I met my husband through a mutual friend when I was 19 years old. I already had a son who was 1 year old at the time. His father passed away almost 1 year later. My husband is a good person but he wasn’t a provider for us. He got on drugs within 3 years of us being together. I was young back then and didn’t have a lot of firsthand experience with drug users.
So, he went to a lot of treatment places. I stuck by him every time he went. I was always thinking he loved me and he would stay clean – well, he didn’t stay clean for long. He’s been in and out of rehab centers and, of course, detox. He’s broken into my apartment and stole my things, has taken money out of my bank by stealing my ATM card. When I confronted him at first he lied but then he later confessed.
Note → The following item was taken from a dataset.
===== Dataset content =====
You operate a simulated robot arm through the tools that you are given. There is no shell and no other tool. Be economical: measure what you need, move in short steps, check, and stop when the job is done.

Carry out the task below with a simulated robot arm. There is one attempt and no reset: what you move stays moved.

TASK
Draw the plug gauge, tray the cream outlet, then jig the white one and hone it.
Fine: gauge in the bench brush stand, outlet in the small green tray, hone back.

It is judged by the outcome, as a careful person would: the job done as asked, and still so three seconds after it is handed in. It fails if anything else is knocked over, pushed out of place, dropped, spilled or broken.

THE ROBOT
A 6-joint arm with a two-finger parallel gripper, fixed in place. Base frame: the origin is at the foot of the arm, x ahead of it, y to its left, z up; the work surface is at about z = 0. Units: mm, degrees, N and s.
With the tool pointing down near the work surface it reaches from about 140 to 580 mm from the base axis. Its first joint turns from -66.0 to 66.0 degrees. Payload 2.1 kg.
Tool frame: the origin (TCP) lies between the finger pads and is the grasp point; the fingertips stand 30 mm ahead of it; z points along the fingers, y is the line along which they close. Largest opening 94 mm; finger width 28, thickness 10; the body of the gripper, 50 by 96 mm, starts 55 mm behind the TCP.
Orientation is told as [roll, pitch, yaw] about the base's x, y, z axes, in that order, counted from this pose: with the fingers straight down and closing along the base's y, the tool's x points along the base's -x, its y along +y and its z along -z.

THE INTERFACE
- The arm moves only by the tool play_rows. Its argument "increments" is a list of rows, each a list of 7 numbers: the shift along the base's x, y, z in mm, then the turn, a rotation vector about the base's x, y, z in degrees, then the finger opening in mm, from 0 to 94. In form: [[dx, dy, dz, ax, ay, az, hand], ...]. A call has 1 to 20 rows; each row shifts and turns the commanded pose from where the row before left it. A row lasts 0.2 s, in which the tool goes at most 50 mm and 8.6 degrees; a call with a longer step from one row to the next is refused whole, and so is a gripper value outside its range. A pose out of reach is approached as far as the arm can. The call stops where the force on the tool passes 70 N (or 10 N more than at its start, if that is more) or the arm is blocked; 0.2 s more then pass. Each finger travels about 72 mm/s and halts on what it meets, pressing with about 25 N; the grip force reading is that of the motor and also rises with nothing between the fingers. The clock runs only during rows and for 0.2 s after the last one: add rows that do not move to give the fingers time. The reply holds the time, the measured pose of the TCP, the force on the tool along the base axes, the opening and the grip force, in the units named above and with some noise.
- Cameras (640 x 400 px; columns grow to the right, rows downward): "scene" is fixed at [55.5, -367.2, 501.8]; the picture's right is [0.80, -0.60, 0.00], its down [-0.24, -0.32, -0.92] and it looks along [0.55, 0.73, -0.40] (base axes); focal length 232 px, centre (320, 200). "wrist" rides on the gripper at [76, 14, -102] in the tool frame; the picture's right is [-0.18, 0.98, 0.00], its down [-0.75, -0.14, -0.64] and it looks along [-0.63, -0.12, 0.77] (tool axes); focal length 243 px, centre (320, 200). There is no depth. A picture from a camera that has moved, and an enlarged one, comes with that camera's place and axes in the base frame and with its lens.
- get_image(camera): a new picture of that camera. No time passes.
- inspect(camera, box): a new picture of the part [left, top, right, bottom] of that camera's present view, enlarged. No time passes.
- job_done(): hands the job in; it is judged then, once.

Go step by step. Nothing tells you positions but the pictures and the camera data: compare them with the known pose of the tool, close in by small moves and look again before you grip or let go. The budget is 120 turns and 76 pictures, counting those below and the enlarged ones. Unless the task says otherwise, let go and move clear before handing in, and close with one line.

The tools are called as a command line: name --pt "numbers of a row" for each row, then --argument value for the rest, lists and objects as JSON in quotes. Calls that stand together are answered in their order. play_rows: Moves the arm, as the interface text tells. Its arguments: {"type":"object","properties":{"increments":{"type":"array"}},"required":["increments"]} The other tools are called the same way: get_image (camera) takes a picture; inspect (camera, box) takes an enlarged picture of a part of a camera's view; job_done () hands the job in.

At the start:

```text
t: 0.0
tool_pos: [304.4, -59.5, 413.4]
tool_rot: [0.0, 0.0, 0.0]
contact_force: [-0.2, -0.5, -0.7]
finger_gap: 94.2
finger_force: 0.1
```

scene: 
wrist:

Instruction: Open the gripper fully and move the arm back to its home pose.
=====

So I finally had enough. I sent him home to his family out of state to hopefully get him back on track. He was clean for 6 months, and I was stressed wondering what he was doing down there. Well, he came back and everything was fine for 2 weeks, then he started using again. Once again I talked to him and he said he was going to get clean, but he continued to use. So, once again I sent him out of state.
Now, he’s been gone now for almost 9 months. I got a call from a woman a few days ago saying they have been seeing each other for the last 5 months but he never told me anything about this woman until I confronted him on the phone. Of course he said he was sorry and should have told me but he said it wasn’t serious. Although the woman is married herself, she said she’s going to leave her husband for mine.
My question is should I try to keep this marriage or let it go? And also should I cut off communication with him? He said the reason why he didn’t tell me was because he knew I would’ve said don’t call me anymore. Which is what I said when he confessed. I’m lost for words. Should I just move on and forget about him or should I try to make this 17-year marriage work? – I Miss My Husband
Dear Ms. I Miss My Husband,
You are a damn fool if you want to take that man back into your home! Just pure ignant! Yup I spelled it like that because you are ignant!
You are the classic case of Stockholm Syndrome. I know your slow ass don’t know what that means so I guess I’ll be nice and break it down for you. And, stop that damn rocking back and forth before I take off your helmet and let you bang your big ass head against the wall. Now, Stockholm Syndrome is when a victim feels remorse for their captor or abuser and you empathize with them despite the torture, turmoil, hell, and drama they put you through. These feelings are generally considered irrational in light of the danger or risk endured by the victims, who essentially mistake a lack of abuse from their captors as an act of kindness. And, just like many Stockholm survivors, you have been with your abuser for years, and are unable to recognize reality.
I noticed in the beginning of your letter that you stated, “My husband is a good person, but wasn’t a provider.” So, let us be clear, your husband, the man who has broken into your apartment, stolen from you, took money from your bank by using your ATM card he stole, and now he is cheating with another woman out of state, and you say your husband is a good person? Now re-read the previous paragraph I just wrote. Do you see how the Stockholm Syndrome works?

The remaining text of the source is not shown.